Strip-tyque
de Denys Treffet
Mise en scène de Anne De Broca, Muriel Piquart
Avec Anne De Broca, Erwan Daouphars, Pablo Nemirovsky (bandonéon)
Le sexe retrouve ses lettres de noblesse.
La sexualité est une notion complexe, diverse et propre à chacun. Certains sont à l’aise avec leur sexualité, d’autres complètement fermés, voire bouleversés par le coït et tout ce qui l’entoure. Mais peu importe la vision de chacun, le sexe est un sujet qui nous touche tous. Il est universel, naturel et vital.
Nous vivons dans une époque bien hypocrite où l’on diabolise l’acte sexuel quel qu’il soit, on en fait un tabou, alors qu’il n’a jamais autant été utilisé. Transformé, détourné et servi à toutes les sauces, le sexe fait vendre.

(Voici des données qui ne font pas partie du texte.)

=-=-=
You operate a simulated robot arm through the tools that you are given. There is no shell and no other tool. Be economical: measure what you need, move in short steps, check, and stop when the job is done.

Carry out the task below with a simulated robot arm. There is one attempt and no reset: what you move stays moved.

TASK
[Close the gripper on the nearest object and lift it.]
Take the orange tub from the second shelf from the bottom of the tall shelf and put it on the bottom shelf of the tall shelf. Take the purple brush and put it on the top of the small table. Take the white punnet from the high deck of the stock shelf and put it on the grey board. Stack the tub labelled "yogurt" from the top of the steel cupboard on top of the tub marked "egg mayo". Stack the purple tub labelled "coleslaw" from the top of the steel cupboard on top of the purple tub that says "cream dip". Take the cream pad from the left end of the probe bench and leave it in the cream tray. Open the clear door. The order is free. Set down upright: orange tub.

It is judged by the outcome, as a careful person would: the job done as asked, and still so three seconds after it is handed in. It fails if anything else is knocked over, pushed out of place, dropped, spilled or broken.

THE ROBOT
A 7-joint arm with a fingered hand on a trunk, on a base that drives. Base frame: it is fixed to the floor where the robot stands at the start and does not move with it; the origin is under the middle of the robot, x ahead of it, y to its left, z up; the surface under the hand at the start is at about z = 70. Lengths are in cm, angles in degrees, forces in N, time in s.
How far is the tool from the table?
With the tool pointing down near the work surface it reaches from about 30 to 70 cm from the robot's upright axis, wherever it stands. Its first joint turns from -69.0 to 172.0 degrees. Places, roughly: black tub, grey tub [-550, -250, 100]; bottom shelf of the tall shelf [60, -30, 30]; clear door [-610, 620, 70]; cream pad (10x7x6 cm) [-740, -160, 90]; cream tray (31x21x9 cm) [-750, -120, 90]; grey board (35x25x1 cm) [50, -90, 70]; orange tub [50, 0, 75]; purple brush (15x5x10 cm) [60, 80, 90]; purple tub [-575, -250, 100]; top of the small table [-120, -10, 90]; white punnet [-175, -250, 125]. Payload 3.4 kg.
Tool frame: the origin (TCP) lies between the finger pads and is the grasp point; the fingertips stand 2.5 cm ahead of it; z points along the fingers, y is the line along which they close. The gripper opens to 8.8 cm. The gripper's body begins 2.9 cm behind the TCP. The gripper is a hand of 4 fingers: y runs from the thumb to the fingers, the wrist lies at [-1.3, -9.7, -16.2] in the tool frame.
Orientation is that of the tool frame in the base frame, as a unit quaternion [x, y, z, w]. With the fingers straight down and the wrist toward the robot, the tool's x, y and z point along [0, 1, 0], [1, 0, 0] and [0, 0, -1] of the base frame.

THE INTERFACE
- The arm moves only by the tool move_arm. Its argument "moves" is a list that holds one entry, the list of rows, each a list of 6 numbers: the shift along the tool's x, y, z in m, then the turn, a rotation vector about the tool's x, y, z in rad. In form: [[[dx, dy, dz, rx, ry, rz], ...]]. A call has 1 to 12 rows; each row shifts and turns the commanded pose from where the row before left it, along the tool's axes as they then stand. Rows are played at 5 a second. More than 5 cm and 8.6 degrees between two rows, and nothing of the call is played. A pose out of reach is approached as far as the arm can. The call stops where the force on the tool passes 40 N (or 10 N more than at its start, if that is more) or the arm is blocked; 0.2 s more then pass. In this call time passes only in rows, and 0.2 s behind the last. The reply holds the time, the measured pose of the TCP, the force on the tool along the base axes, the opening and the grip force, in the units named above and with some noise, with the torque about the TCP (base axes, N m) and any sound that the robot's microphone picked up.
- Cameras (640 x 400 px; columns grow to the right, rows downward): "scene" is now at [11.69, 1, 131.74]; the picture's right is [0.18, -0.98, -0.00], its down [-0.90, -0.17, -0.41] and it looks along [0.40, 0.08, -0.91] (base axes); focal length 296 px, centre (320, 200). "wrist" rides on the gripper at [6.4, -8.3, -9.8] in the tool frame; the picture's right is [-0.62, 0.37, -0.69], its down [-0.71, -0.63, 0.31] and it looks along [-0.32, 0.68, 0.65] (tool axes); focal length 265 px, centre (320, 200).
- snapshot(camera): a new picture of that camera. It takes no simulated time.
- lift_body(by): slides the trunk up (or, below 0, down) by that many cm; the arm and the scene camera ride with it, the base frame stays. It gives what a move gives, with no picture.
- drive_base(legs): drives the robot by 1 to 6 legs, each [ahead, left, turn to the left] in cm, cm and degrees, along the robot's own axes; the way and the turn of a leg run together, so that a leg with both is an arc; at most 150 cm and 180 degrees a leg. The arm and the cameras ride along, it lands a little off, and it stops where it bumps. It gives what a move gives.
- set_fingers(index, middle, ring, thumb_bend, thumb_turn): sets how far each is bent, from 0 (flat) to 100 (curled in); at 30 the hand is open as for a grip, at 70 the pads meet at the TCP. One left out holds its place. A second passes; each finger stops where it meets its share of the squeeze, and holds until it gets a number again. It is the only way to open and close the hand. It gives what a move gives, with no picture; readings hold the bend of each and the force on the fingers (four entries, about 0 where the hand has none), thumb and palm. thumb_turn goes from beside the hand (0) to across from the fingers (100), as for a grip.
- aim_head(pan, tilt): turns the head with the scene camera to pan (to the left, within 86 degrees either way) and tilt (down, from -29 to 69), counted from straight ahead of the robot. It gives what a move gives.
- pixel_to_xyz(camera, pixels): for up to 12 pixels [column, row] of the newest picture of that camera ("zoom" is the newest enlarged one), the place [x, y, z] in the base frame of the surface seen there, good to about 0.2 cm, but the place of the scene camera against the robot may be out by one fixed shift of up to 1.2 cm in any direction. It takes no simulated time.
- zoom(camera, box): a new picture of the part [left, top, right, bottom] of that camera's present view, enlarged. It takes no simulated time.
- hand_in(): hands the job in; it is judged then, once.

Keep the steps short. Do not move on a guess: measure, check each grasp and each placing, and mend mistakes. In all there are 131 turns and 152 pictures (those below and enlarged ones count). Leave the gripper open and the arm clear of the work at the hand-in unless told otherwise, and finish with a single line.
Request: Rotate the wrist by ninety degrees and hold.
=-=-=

Arrêtons cette fausse pudibonderie et la perversion de cet acte essentiel et jouissif, pour en parler franchement, sans détour et avec poésie. Les Grecs ont représenté la sexualité en la peignant sur des amphores, ou en la sculptant, les Indiens en ont fait un art de vivre, les auteurs français du XVIIIe siècle ont ouvert la voie de la littérature érotique. Même bien avant cette époque, on trouve de nombreuses chansons paillardes aux accents grivois un peu partout dans le monde. Le sexe fait partie de l’humain et de son histoire.
Aujourd’hui, c’est Denys Treffet qui nous en parle sans tabou. Un auteur qui aime utiliser le mot juste. Dans Strip-tyque, résonnent les verges, couilles, sperme et foutre. On appelle un chat un chat. Rien de choquant ou de déplacé, juste remettre les idées à leur juste place. Ce spectacle est présenté comme une pièce érotique, elle serait plutôt une pièce humaniste, où les choses sont dites et décrites dans leur simple vérité. Un auteur avec une belle plume qui nous embarque dans sa poésie et l’on se délecte des mots et des jeux ou émois qu’ils provoquent.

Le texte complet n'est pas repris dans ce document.